Following the Department of Education’s recent proposed changes to Title IX, students and organizers conversed and crafted comments on Saturday at a “comment party,” co-hosted by the Title IX office and the Commission on Women and Gender Equity in Academia.

“This is an opportunity for students to come in and make sure that they know what those [proposed] changes look like,” Assistant Director of Education Outreach for the Title IX office Tiffany Street said. “There’s some stuff that we would like to be clarified and we wanted to make sure students had a platform on campus to come in and see that I am available to help clarify.”

In November 2018, Secretary Betsy DeVos and the Department of Education released proposed changes to Title IX, with intentions of improving the current school policy on sexual assault and harassment nationwide.

Changes on Active Avoidance Orders, cross-examination, and the definition of sexual assault and harassment were some of the central topics in DeVos’ proposal heavily discussed at the comment party.

Most attendees worked in one large group, rallying and refining ideas, but others decided to work independently after some conversation.

“I just felt we were doing a lot of talking and not a lot of acting,” sophomore Anna Remus said. “It was very relevant to have a discussion, but I feel like I know what I want to say and I’m ready to say it.”

The comment period for the proposed Title IX changes is 60 days after the publication date. Due to the ongoing government shutdown there has been some delay to this time, and the current deadline is Jan. 28.

Many attendees had issues with the combination of poor advertisement and inconvenient time frame for the comment period, but did extensive work and research to comment regardless.

“[The comment] period was overlapping with our reading [period] and our finals week and break. [I] wouldn’t have time to do research, read the 144 page document, or even a summary and do enough research to put in a proper comment.”

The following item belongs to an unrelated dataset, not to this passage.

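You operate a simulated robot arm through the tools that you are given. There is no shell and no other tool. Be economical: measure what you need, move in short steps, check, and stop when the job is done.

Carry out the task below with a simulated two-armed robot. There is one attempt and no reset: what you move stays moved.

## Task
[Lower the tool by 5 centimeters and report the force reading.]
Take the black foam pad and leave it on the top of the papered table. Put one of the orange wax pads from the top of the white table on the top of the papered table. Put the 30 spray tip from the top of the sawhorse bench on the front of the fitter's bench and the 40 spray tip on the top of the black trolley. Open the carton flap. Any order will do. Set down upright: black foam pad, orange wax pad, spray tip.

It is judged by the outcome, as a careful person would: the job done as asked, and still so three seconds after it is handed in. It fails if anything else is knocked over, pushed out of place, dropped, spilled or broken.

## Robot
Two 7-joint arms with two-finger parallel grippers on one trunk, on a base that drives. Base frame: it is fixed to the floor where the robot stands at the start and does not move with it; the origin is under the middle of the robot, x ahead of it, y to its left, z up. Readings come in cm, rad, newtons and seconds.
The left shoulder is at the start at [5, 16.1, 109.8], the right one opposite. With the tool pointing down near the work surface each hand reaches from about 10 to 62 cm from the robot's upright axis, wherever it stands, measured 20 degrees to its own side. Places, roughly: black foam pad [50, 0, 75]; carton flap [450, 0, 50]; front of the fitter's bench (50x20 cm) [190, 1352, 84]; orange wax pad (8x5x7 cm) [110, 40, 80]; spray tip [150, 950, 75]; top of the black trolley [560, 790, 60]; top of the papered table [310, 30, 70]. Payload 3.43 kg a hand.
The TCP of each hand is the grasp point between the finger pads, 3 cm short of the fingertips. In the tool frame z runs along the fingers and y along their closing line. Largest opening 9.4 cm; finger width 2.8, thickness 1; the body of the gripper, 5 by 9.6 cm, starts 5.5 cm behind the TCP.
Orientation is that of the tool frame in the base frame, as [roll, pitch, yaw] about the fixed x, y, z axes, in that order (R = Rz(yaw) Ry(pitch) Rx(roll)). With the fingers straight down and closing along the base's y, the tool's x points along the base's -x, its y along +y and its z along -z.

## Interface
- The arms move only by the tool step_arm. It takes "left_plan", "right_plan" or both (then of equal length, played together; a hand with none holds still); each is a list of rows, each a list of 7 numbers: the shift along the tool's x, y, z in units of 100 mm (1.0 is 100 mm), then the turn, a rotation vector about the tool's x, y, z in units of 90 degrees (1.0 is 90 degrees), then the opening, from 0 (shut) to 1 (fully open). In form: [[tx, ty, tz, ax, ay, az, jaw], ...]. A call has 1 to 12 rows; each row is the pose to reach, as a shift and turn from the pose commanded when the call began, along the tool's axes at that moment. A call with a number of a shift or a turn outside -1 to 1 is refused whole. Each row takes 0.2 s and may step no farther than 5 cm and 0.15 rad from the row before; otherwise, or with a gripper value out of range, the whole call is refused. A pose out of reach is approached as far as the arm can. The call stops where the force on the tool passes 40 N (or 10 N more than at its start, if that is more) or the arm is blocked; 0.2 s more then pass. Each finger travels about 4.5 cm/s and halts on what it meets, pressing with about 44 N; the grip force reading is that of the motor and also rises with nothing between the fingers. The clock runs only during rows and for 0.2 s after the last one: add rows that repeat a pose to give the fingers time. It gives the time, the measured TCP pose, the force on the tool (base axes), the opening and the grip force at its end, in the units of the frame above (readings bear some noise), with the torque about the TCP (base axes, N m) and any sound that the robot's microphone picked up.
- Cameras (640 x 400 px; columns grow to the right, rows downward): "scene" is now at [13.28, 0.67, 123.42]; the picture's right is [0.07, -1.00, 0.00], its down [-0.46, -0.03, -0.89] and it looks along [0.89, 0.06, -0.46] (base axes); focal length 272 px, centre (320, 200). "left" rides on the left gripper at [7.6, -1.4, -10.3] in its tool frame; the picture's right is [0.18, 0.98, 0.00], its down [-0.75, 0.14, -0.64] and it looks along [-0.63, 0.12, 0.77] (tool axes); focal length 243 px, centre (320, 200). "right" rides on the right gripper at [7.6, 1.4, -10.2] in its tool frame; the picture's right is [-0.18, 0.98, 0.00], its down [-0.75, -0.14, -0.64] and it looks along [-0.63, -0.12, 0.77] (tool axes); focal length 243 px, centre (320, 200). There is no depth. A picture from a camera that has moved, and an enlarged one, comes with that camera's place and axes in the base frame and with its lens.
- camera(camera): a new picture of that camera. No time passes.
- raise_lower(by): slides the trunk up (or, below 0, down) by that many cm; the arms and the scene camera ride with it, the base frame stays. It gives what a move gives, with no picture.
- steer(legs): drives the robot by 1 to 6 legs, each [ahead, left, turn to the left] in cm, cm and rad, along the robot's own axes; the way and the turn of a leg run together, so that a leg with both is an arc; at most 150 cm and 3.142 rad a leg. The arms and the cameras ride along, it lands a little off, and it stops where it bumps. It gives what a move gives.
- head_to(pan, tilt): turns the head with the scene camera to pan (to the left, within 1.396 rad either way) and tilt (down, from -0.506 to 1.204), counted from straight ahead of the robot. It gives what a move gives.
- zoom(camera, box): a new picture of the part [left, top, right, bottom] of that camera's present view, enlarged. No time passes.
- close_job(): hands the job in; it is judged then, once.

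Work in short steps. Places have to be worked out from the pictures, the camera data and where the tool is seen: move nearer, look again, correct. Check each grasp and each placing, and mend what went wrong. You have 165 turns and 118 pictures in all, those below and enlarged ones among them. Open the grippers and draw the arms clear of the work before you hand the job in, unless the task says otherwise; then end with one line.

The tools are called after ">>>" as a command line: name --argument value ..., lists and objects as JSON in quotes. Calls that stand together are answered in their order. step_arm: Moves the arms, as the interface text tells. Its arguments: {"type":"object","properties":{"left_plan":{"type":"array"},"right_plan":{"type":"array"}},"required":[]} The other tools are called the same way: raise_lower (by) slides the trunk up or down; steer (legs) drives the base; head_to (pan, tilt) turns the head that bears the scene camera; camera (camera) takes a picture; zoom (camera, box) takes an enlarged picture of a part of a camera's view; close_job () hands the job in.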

Senior Austin Ponce had similar comments to make, emphasizing the advertisement of the Title IX proposed changes.

“I think that a larger issue is perhaps a lot of people aren’t even aware that the Department of Education is soliciting the comments in this period,” Ponce said. “They don’t seem to be actively inviting feedback.”

Ponce added that despite any problems caused by the time slot of the comment period, people are trying to make a difference in whatever way they can.

“At the end of the day politics is local,” Ponce said. “Even if the Department of Education and current administration do not want to hear what we have to say or have no interest in implementing […] on [our] questions and concerns, we can at the very least try to make an impact here on campus.”